Valor Econômico
Pesquisa revela o que o brasileiro pensa
sobre o lobby
Existem diversas hipóteses para explicar a
instabilidade política e o baixo crescimento econômico, fenômenos crônicos de
nossa história, uma delas é nossa incrível capacidade de não extrair lições a
cada crise que abala o país. Enquanto dissipamos nossa energia cívica em
disputas ideológicas e eleitorais perdemos oportunidades de aperfeiçoar nossas
instituições, até que um outro escândalo nos engolfa novamente.

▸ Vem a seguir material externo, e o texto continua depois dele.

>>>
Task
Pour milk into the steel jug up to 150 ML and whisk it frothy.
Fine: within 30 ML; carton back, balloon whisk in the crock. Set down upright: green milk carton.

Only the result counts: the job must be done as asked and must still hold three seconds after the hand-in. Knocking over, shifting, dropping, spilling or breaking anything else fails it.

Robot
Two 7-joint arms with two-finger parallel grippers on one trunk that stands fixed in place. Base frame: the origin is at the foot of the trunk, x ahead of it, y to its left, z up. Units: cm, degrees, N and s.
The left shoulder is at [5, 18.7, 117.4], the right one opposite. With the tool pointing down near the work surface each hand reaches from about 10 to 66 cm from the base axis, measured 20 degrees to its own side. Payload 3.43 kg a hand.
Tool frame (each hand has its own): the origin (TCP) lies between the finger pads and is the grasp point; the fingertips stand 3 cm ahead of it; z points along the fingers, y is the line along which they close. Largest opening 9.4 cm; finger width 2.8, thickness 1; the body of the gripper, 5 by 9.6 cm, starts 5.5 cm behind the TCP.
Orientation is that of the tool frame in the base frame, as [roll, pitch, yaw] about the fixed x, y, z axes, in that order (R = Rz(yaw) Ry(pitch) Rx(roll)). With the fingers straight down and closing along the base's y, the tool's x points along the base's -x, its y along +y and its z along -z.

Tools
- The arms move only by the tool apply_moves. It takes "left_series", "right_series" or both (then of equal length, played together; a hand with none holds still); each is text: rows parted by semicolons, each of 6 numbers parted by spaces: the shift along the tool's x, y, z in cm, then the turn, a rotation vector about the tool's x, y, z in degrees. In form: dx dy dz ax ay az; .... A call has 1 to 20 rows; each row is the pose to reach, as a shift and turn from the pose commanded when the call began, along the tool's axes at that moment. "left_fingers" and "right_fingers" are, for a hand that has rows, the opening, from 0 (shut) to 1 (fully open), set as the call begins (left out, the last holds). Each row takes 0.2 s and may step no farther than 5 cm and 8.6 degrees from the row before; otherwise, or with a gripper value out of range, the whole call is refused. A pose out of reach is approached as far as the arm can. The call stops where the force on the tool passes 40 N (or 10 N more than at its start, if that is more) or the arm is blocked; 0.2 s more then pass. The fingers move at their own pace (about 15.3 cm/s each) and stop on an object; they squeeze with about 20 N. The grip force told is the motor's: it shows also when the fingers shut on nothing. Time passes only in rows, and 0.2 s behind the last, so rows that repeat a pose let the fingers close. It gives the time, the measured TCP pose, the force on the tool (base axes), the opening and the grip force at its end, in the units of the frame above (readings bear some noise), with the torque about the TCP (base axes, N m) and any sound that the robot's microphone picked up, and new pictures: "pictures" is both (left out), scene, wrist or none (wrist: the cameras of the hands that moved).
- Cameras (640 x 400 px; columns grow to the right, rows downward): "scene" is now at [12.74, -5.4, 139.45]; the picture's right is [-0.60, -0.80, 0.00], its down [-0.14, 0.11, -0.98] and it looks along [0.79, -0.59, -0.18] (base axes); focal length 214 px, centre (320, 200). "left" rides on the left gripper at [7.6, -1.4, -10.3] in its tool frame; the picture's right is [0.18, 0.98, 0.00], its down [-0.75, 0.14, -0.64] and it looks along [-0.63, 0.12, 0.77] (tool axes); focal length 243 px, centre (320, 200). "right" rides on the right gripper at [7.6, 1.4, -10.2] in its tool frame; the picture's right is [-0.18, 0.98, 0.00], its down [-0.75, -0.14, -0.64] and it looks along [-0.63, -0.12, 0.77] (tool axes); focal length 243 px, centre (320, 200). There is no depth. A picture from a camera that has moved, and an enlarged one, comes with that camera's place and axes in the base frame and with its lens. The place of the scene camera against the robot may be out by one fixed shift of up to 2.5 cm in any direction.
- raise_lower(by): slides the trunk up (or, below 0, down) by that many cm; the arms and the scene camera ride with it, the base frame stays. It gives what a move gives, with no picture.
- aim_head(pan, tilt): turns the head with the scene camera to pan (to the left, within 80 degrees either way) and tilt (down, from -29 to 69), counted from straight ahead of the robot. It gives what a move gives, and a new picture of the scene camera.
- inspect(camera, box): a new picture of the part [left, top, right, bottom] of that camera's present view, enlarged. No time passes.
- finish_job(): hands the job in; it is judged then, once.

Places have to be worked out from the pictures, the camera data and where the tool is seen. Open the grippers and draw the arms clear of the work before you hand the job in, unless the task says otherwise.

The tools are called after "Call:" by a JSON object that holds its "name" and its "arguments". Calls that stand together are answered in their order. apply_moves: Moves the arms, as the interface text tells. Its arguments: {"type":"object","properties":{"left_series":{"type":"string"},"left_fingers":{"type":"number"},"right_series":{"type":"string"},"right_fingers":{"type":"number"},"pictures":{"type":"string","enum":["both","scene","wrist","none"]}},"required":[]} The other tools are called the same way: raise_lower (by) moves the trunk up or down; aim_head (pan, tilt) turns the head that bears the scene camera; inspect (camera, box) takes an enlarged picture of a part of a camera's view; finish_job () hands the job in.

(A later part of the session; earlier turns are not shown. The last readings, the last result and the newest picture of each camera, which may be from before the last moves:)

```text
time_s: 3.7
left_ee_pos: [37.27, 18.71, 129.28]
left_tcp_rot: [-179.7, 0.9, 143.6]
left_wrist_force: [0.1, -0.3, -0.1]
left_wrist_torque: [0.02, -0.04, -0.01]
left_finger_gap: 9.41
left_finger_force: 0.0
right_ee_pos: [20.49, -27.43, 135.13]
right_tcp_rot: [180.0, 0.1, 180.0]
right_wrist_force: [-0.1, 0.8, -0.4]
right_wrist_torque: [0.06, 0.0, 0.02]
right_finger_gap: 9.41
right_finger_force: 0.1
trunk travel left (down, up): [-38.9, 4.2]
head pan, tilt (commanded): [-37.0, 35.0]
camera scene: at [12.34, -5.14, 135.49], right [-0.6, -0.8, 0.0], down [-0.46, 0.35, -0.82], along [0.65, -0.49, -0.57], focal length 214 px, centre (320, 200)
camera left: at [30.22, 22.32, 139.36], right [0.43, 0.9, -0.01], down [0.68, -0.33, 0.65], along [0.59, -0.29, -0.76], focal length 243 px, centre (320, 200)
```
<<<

Na última sexta-feira (10/09), o ministro
da Justiça, Anderson Torres, reuniu-se em São Paulo com a diretoria da
Federação Nacional dos Bancos, a Febraban. A justificativa oficial dada pela
instituição foi que o objetivo era “iniciar tratativas para criação da
Estratégia Nacional de Combate ao Crime Cibernético”. Difícil acreditar.
Anunciado poucas horas antes, o encontro se deu no dia seguinte às manobras de Michel Temer para acalmar o presidente (e o mercado) - e é bom lembrar que a Febraban havia rachado a respeito dos atos de Sete de Setembro insuflados por Bolsonaro. Contudo, provavelmente nunca saberemos o que exatamente foi tratado entre o ministro e os banqueiros, pois a reunião foi realizada a portas fechadas, sem a presença da imprensa.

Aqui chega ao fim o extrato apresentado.